Retype the complete listing exactly as it appears. Return a JSON list in which every string is one line; blank lines are skipped.
** START Source excerpt **
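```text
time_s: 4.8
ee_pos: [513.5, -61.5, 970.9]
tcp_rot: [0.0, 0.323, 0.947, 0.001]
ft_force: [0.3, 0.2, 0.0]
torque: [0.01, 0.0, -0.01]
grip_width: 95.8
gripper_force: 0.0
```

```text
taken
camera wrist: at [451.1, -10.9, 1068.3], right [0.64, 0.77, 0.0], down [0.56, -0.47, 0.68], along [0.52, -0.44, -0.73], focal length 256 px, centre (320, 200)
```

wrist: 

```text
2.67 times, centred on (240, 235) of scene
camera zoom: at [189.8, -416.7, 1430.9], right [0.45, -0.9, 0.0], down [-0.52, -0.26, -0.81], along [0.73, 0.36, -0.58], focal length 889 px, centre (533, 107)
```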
** END Source excerpt **
- Worked answer:
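[
  "```text",
  "time_s: 4.8",
  "ee_pos: [513.5, -61.5, 970.9]",
  "tcp_rot: [0.0, 0.323, 0.947, 0.001]",
  "ft_force: [0.3, 0.2, 0.0]",
  "torque: [0.01, 0.0, -0.01]",
  "grip_width: 95.8",
  "gripper_force: 0.0",
  "```",
  "```text",
  "taken",
  "camera wrist: at [451.1, -10.9, 1068.3], right [0.64, 0.77, 0.0], down [0.56, -0.47, 0.68], along [0.52, -0.44, -0.73], focal length 256 px, centre (320, 200)",
  "```",
  "wrist: ",
  "```text",
  "2.67 times, centred on (240, 235) of scene",
  "camera zoom: at [189.8, -416.7, 1430.9], right [0.45, -0.9, 0.0], down [-0.52, -0.26, -0.81], along [0.73, 0.36, -0.58], focal length 889 px, centre (533, 107)",
  "```"
]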